▼

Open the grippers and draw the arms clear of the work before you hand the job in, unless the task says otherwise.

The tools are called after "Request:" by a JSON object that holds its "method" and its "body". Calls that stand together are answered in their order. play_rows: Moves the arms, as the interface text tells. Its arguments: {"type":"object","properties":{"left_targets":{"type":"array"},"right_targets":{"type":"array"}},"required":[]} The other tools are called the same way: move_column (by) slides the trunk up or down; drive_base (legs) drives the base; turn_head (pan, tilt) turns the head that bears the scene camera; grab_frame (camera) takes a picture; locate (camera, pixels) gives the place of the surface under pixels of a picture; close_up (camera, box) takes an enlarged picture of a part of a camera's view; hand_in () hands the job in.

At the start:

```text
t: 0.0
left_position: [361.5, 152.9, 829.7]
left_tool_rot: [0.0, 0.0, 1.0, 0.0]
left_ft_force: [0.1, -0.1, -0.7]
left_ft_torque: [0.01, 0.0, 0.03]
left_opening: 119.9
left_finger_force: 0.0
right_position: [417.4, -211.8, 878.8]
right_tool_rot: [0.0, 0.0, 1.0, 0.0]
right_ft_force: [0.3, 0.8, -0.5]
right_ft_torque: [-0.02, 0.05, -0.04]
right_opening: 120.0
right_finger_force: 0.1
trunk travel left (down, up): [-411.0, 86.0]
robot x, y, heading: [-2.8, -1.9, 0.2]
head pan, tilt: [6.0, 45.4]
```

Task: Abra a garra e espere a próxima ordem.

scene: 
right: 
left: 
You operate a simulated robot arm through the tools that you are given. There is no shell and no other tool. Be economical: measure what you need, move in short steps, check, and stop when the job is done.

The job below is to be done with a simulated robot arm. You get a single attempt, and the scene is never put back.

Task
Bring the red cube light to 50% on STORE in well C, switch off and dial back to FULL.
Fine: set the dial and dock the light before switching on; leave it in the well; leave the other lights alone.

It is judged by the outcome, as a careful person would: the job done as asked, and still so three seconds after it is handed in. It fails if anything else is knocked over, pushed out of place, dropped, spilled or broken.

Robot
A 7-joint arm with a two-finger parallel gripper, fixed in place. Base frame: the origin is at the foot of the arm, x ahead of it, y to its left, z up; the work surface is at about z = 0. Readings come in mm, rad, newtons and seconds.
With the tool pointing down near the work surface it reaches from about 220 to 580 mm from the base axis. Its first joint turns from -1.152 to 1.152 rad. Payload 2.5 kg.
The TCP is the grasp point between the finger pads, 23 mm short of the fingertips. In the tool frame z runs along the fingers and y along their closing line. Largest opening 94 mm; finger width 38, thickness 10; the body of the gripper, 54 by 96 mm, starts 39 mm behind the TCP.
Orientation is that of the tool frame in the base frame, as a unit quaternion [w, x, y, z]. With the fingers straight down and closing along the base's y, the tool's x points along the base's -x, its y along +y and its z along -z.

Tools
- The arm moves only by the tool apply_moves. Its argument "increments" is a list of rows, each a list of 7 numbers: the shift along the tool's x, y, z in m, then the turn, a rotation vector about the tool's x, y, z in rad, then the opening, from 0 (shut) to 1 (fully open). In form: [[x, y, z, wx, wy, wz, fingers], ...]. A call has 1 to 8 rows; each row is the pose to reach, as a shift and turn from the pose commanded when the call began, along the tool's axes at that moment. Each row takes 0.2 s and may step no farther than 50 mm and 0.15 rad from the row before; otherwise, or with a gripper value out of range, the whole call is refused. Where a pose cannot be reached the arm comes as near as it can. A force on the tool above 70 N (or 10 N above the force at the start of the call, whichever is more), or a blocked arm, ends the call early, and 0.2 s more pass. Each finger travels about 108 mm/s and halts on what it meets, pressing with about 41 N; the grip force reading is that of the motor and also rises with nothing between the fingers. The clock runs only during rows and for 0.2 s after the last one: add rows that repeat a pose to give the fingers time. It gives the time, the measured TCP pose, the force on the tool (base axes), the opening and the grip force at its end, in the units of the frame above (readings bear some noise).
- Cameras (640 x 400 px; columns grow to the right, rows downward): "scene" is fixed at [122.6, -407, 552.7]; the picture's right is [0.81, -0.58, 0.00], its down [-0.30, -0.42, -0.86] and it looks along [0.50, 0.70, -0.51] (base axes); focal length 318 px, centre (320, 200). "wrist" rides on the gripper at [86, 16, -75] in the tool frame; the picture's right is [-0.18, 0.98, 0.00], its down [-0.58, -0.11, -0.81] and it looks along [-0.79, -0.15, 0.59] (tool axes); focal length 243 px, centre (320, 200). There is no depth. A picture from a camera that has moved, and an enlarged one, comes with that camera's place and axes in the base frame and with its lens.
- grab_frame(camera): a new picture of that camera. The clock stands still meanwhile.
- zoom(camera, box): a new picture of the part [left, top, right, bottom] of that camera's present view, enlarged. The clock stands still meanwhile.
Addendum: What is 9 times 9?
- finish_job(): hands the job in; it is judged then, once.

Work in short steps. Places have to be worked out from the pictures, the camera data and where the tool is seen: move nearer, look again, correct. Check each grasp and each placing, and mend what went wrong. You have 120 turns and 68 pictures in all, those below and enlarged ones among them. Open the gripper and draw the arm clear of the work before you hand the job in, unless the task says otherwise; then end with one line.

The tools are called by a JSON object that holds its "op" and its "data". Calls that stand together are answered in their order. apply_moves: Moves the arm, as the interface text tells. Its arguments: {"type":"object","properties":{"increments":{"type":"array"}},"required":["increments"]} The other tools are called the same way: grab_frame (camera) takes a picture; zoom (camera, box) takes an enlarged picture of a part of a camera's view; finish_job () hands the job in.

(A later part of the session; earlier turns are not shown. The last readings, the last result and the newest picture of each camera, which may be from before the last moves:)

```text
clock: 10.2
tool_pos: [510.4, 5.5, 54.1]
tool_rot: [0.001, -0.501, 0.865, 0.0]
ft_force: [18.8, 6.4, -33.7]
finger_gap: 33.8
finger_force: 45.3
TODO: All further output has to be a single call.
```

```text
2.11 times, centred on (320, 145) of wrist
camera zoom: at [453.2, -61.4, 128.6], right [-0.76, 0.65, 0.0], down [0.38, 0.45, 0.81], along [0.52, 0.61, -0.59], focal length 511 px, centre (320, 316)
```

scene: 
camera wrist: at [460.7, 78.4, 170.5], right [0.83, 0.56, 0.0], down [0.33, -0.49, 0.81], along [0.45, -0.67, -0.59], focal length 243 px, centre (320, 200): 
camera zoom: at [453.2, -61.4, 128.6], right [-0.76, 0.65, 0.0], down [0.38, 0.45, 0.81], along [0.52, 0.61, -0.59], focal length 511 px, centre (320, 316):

▲

**What to do**.
Find every line that holds "times" and copy it.

**Solution to the problem**.
Addendum: What is 9 times 9?
2.11 times, centred on (320, 145) of wrist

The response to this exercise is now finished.